Kauehi was out first atoll we’ve ever been to. We were told by many people that it was one of the best In the Tuamotus. Our friends on SV Summer and SV Dol Selene were there already, waiting for our arrival. We ended up timing it just right . We arrived at the pass entrance at 11am. It was low tide and turning , but current hadn’t switched yet. We were still able to sail in without any Hic-ups. We were prepared for the worst. I was on the bow looking for coral heads and the girls were up in the ratlines doing the same. We had about 3 kts current against us, but the water was flat and we were able to move through just fine under sail.

One of the draws to Kauehi, is its relatively easy pass entrance and a well charted zone to navigate in and through to both the south east anchorage and the village. When sailing through Atolls, you have to plan your timing through the passes, for the current can be very strong and standing waves can occur. You also have to watch out extremely carefully for coral heads. Some are charted in up to date navigation plotters, but not all. As we sailed through the pass we were surprised how clear the water was and how a coral head 20 feet down looked like it was 10 feet down. We were going to have to get use to that!

We sailed all the way into the south east anchorage and onto the hook successfully avoiding all coral heads. That was exiting! We were happy to make landfall, greeted by our neighbors, and go for our first crystal clear Tuamotus Atoll plunge.

Kauehi turned out to be one of our favorite places so far. Clear, warm water to snorkel in, easy to hop on our SUPs and go for a good paddle, our first close encounters with larger black tip reef sharks, good cruising friends and beach bar-b-ques. A few more of the boats we knew arrived with kids (SV La Cigale and SV Counting Stars), so our kids were extremely happy about that too!

Over a period of about 5 days, we made daily trips to the bommies (coral heads) to snorkel, morning SUP and swim exercise, morning boat schooling and boat to boat social hours. What more could you ask for?!
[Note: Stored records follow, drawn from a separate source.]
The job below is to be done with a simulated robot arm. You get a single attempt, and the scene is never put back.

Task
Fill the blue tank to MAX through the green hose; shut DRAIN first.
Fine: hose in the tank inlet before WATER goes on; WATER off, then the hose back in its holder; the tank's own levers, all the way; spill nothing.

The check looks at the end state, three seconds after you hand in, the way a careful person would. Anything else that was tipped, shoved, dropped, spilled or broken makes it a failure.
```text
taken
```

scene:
SV Counting Stars in the Sunrise. The boys heading off to freedive some Bommies (coral heads).Leo and Christian played while Laurel and Josie played. Adult play dates!Ellamae paddles the Xterraboard over to other kid boats many play dates over on La Cigale. Bonfires, hermit crab collecting and releasing, and potlucks on the beach .sourdough loafs and sourdough pancakes!

and many amazing sunsets 🌅.

Next stop, Fakarava Atoll!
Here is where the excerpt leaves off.